__Document section__
%%
When the external device 200 is required to be engaged to the battery pack 100, the unlocking portions 241 are first triggered, such that the locking portion 240 moves in the direction away from the external device 200, so as not to interfere with the housing 110 of the battery pack 100. As shown in FIG. 4, the battery pack 100 is moved along the back direction B of the front-back direction L or the external device 200 is moved along the front direction R of the front-back direction L, after a sliding groove 160 in the battery pack 100 is in sliding engaging with a sliding rail 260 on the external device 200 in place, the unlocking portions 241 are loosened, and the first elastic portions 242 and the second elastic portions 243 are restored to the loose state from a compression state, such that the locking portion 240 moves towards the external device 200, and the locking portion 240 is matched with the locking element 140, thereby locking the external device 200 and the battery pack 100; and when the battery pack 100 is required to be removed from the external device 200, only the unlocking portions 241 are required to be triggered, such that the locking portion 240 disengages from the locking element 140, then, the battery pack 100 is moved along the front direction R of the front-back direction L or the external device is moved along the back direction B of the front-back direction L, which makes the sliding rail 260 not matched with the sliding groove 160, thereby finishing complete disengagement of the battery pack 100 and the external device 200.

Please refer to FIG. 43 to FIG. 45, an electrical combination 20 includes the battery pack 100 and an external device 300.

Details of the battery pack 100 are referred to the foregoing parts, which are not repeated herein. In an embodiment, the external device 300 is set as a household appliance, and specifically, the household appliance is the camping lantern.

The external device 300 includes an external device interface 310 which is configured for being engaged to the battery pack 100 in the engaging direction. Optionally, the first electrical interface is set as the battery pack interface, and the second electrical interface is set as the external device interface 310. In other embodiments, the first electrical interface may also be set as the external device interface 310, and the second electrical interface is set as the battery pack interface. Specific setting manners of the first electrical interface and the second electrical interface may be referred to the foregoing parts, which are not repeated in the present disclosure.

In an embodiment, the electrical combination includes the battery pack 100 and an external device, and specifically, the external device is set as the charger.
%%
(Records from a data collection)
%%
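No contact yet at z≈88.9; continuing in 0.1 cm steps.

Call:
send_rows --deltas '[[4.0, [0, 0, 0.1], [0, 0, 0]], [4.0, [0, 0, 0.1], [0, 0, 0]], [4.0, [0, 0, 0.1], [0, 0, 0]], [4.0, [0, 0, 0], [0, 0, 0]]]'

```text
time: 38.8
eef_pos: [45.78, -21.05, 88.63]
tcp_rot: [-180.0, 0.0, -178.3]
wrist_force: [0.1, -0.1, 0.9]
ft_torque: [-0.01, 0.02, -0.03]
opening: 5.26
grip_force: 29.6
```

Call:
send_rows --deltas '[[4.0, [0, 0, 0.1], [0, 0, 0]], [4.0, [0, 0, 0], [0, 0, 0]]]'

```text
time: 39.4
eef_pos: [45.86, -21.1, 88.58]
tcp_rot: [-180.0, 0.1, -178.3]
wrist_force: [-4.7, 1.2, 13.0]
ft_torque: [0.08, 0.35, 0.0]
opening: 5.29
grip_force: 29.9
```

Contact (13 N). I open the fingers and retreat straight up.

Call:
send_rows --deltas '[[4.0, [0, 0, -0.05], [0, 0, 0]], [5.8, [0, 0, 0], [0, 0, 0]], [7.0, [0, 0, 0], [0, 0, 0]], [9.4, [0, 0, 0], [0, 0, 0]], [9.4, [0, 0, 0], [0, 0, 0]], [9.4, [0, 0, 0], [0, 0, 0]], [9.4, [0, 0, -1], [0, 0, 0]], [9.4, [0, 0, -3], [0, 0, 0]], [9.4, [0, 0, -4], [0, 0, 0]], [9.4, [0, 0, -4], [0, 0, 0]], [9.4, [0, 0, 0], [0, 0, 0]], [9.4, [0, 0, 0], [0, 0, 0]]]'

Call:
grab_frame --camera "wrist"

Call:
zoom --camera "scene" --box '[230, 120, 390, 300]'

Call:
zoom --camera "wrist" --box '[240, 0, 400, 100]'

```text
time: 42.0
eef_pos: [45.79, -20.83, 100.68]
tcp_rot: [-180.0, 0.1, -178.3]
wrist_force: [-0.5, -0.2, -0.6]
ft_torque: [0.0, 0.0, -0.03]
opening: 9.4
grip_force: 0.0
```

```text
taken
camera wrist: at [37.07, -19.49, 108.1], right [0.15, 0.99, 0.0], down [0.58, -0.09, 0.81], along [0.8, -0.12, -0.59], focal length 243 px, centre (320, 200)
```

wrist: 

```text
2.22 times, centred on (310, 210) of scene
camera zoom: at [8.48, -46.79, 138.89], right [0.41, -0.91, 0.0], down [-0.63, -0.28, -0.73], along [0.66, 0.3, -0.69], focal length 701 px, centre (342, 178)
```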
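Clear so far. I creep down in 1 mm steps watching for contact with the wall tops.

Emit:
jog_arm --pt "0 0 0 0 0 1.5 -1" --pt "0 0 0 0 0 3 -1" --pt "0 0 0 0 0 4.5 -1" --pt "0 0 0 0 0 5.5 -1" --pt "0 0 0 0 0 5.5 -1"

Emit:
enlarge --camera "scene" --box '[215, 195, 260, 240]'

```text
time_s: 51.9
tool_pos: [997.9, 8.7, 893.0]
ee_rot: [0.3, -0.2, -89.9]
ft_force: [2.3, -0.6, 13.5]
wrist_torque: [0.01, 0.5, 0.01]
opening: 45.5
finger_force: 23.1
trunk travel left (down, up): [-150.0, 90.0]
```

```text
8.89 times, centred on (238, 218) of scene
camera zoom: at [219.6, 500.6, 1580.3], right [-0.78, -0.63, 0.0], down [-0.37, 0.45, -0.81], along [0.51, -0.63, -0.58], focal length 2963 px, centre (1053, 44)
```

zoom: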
%%
__Given exercise__
Provide the original wording of the document section from "Please refer to" as far as "the camping lantern.".

__Result__
Please refer to FIG. 43 to FIG. 45, an electrical combination 20 includes the battery pack 100 and an external device 300.

Details of the battery pack 100 are referred to the foregoing parts, which are not repeated herein. In an embodiment, the external device 300 is set as a household appliance, and specifically, the household appliance is the camping lantern.